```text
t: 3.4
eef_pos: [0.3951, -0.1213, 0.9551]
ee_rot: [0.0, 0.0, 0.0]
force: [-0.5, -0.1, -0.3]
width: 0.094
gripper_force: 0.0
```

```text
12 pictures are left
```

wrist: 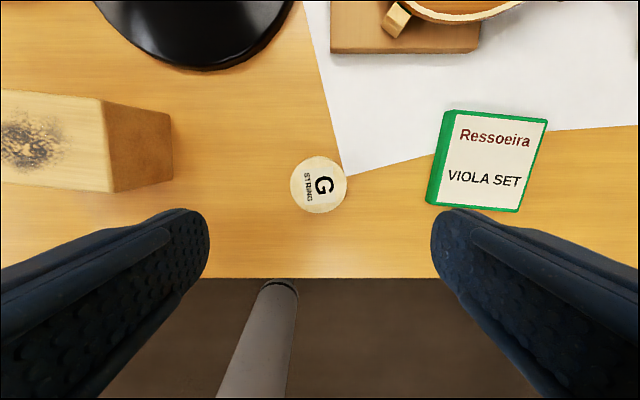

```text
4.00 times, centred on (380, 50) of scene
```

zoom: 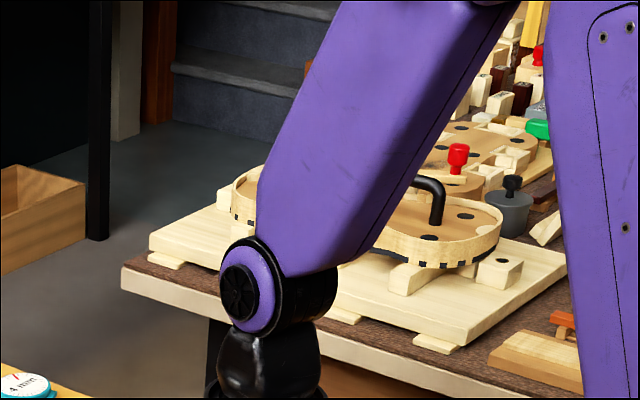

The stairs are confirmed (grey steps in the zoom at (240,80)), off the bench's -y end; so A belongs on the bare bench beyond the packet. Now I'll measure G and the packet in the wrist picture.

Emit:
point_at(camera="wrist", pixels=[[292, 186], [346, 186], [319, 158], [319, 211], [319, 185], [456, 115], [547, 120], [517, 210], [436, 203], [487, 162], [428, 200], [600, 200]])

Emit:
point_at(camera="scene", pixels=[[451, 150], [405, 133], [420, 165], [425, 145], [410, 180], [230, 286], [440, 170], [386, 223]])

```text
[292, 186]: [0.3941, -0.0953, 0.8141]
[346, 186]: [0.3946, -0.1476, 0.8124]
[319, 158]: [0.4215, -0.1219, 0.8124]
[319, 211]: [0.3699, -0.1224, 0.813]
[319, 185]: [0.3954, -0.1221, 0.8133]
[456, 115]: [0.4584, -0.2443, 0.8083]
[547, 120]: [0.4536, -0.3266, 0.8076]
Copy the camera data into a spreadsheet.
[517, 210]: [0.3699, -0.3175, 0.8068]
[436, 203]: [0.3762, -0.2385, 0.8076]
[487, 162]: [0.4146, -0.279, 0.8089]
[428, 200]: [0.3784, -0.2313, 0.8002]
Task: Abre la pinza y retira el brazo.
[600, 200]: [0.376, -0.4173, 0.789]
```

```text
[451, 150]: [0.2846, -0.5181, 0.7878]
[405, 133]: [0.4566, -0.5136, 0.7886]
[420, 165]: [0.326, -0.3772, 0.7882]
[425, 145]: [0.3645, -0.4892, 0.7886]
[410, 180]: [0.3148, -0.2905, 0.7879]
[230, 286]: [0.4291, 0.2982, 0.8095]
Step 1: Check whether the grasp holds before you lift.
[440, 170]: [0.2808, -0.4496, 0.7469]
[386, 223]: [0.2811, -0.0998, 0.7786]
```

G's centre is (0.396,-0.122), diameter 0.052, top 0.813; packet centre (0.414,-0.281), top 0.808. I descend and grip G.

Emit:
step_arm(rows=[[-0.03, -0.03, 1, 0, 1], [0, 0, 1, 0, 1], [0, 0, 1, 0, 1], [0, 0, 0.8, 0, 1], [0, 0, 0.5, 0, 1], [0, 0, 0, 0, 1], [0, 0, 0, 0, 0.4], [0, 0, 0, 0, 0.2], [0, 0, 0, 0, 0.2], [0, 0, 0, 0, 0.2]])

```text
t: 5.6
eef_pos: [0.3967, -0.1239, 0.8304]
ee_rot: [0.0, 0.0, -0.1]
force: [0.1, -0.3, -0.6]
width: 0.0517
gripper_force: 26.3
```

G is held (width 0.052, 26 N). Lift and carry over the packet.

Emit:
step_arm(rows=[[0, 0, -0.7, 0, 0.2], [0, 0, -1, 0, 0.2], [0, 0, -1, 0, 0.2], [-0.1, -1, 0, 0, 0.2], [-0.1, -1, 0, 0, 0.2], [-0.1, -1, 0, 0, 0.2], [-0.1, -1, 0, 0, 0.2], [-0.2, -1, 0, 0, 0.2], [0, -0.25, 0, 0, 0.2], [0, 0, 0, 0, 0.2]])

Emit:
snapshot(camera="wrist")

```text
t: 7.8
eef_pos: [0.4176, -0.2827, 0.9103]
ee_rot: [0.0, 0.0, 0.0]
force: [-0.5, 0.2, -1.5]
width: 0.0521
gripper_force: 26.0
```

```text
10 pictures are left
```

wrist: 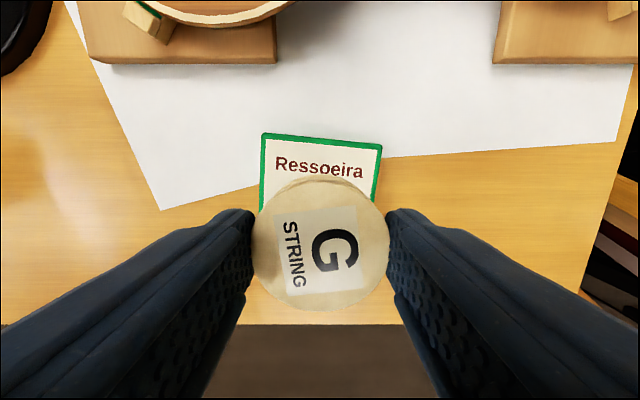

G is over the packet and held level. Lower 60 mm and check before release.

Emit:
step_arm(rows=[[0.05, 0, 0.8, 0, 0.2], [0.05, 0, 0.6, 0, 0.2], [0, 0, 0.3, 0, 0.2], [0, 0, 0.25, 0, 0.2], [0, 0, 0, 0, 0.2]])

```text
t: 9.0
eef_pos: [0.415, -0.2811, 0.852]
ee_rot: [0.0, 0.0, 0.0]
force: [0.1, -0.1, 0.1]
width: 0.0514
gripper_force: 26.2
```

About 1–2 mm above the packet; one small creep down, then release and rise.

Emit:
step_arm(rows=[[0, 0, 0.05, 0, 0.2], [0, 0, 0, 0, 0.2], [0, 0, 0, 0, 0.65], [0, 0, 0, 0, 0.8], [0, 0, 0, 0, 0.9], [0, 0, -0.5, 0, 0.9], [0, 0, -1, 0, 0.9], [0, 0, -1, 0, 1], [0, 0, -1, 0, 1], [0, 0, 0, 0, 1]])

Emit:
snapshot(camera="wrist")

########################################

What the task asks:
Make an exact copy of all the material, but keep the pictures out of it.

Response for this exercise:
```text
t: 3.4
eef_pos: [0.3951, -0.1213, 0.9551]
ee_rot: [0.0, 0.0, 0.0]
force: [-0.5, -0.1, -0.3]
width: 0.094
gripper_force: 0.0
```

```text
12 pictures are left
```

wrist: 

```text
4.00 times, centred on (380, 50) of scene
```

zoom: 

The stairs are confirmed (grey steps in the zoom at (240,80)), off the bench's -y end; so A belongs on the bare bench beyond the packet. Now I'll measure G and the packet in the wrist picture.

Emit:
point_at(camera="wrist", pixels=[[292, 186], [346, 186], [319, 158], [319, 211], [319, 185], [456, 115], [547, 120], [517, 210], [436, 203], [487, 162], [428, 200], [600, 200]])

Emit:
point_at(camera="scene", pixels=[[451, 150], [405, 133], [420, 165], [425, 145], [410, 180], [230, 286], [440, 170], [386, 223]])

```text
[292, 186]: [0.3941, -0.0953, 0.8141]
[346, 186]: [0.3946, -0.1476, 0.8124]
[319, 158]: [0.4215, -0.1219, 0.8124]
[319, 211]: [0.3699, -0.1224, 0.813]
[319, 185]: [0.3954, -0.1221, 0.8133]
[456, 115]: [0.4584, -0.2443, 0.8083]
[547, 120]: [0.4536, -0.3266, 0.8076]
Copy the camera data into a spreadsheet.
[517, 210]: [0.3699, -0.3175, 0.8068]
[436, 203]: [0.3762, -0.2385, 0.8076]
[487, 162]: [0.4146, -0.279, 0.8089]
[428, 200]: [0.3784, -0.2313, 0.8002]
Task: Abre la pinza y retira el brazo.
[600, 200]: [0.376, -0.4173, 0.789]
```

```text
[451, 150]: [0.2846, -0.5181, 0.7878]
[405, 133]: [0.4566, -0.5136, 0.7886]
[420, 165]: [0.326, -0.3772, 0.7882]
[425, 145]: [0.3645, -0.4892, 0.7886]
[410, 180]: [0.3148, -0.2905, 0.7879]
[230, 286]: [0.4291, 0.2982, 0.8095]
Step 1: Check whether the grasp holds before you lift.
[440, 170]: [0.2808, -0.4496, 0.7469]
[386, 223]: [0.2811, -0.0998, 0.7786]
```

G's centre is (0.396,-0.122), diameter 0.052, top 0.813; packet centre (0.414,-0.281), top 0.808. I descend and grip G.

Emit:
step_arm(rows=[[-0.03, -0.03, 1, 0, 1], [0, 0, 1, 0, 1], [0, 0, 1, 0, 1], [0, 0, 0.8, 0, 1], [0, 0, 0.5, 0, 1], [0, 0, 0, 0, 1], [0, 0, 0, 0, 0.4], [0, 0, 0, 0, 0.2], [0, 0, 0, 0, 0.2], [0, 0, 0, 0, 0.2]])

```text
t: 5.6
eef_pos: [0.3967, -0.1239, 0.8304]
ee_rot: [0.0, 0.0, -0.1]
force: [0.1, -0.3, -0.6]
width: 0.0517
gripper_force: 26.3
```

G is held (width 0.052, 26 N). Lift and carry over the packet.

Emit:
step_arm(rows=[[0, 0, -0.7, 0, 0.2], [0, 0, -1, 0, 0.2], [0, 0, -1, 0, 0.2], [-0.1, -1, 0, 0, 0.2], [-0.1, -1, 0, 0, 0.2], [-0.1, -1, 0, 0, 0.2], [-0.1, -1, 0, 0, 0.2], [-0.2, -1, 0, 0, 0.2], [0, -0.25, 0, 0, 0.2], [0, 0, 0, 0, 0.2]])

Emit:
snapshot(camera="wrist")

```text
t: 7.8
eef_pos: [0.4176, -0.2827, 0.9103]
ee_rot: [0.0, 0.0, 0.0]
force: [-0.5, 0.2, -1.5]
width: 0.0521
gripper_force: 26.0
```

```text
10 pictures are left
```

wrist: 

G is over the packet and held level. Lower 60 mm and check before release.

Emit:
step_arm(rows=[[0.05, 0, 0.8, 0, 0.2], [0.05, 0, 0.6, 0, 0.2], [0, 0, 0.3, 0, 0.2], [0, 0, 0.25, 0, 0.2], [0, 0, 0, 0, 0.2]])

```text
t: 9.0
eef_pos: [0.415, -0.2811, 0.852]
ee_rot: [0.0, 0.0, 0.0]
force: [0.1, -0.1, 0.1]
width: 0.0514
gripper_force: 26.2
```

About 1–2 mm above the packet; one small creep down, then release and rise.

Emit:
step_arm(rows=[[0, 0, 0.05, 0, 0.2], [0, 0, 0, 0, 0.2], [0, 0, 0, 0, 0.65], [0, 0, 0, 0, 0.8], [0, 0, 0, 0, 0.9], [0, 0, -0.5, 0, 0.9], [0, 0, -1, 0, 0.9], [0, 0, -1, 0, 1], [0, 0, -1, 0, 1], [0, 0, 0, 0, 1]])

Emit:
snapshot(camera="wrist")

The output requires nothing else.